Así, ya desde un buen principio encontramos un problema clave; la
voluntad de contemplar la Edad del Hierro des de una perspectiva que
subraye la ya citada continuidad linear con la misma, a fin de crear un
pasado familiar y seguro en el que ubicar nuestras raíces. Se ha
seguido una metodología corrupta discriminando las fuentes de información
según el propio interés. Tal como señalan Hill y Cumberpatch (1993)
se ha enfatizando, por ejemplo, la proximidad cronológica con periodos
posteriores (especialmente con la Alta Edad Media), en busca de
“pruebas” que indicaran que Europa era esencialmente la misma antes
y después de la invasión romana. Ha habido también una preferencia
por las fuentes escritas, dándoles más importancia que a las fuentes
directas y agrupándolas indiscriminadamente aún cuando cada una de
ellas requeriría ser estudiada en su propio contexto. Se ha trabajado
desde un punto de vista exclusivamente europeo, potenciando el
sentimiento de descendencia, apropiándonos de ella como de una herencia
y negando la posibilidad de un pasado que contradiga las propias
expectativas sobre el mismo. Y se ha creado el paradigma de los
“celtas”.
En
la mayor parte de los estudios se utiliza el término “céltico”
como apropiado para aquellas culturas que ocupan la Europa central y
occidental durante la llamada “segunda Edad del Hierro”. En muchas
ocasiones se asimila la “Cultura de La Tène”[2]
con la “Cultura Céltica”. Tal como indican Belén y Chapa (1997)
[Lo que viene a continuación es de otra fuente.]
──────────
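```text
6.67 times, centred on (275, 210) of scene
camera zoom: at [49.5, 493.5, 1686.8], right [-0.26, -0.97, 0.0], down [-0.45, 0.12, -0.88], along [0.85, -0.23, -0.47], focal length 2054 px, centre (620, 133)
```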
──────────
esto supone un serio problema de análisis histórico, ya que el término
“celtas” se ha usado con una variedad notable de significados,
lo cual hoy en día se manifiesta en un notable confusionismo. Algunas
de estas acepciones fueron recogidas por Renfew;
a)
Pueblos denominados “celtas” por los autores grecolatinos.
b)
Pueblos que se denominaban “celtas” a sí mismos.
c)
Grupo lingüístico definido por la investigación actual.
d)
Complejo arqueológico definido como “Cultura de la Tène”.
e)
Estilo artístico desarrollado a partir del 500 a.n.e
existiendo,
además, muchos otros usos , desde alusiones al carácter “céltico”,
a reivindicaciones de carácter étnico, estilos musicales, etc.,
propios de nuestra época.
Según
Hill y Cumberpatch “Los “Celtas” nos son inmediatamente familiares
y su sombra borra la diferencia en la Edad del Hierro”. Estos celtas
fueron creados en el ambiente de la Europa del s. XIX , a la vez
influenciando y siendo influenciados por diversas ideologías,
como el Romanticismo, el nacionalismo y el imperialismo. Lo cierto es
que han sido durante muchos decenios lo que se esperaba que fueran;
para irlandeses y escoceses, por ejemplo, han representado el papel de
unos antepasados libres del dominio anglo-sajón, mientras que para
ingleses y franceses se han tomado como referencia “histórica” de
mitos nacionalistas que apoyaran la expansión imperial.
Si
hacemos un breve repaso de la historiografía del período en lo
concerniente a la Península Ibérica la manipulación de este pasado
queda nítidamente plasmada en las diversas teorías acerca de los
llamados Celtíberos, en las cuales se nombran tanto “celtas” como
“íberos”[3].
A
principios del s. XIX aún convive el tracto de fuentes de autores clásicos
con interpretaciones bíblicas de los primeros pobladores de la
Península. Durante la segunda mitad del s. XIX, España entra en
el movimiento Romántico Europeo. En este nuevo marco vemos reproducirse
lo que ya había sucedido en otros países: la búsqueda de la identidad
nacional, la obsesión por descubrir la riqueza de la propia cultura y
la exaltación de un pasado común y heroico. Se gesta una visión
genealógica del pasado en la Edad del Hierro, creando la ilusión de
unas características comunes y particulares anteriores a la llegada de
los romanos que persisten a través de los siglos. En esta época se
otorga entidad de razas a iberos, celtas y celtiberos; se los
distribuye en áreas de similar extensión el mediterráneo para los
iberos, el atlántico para los celtas y el área interior para celtíberos.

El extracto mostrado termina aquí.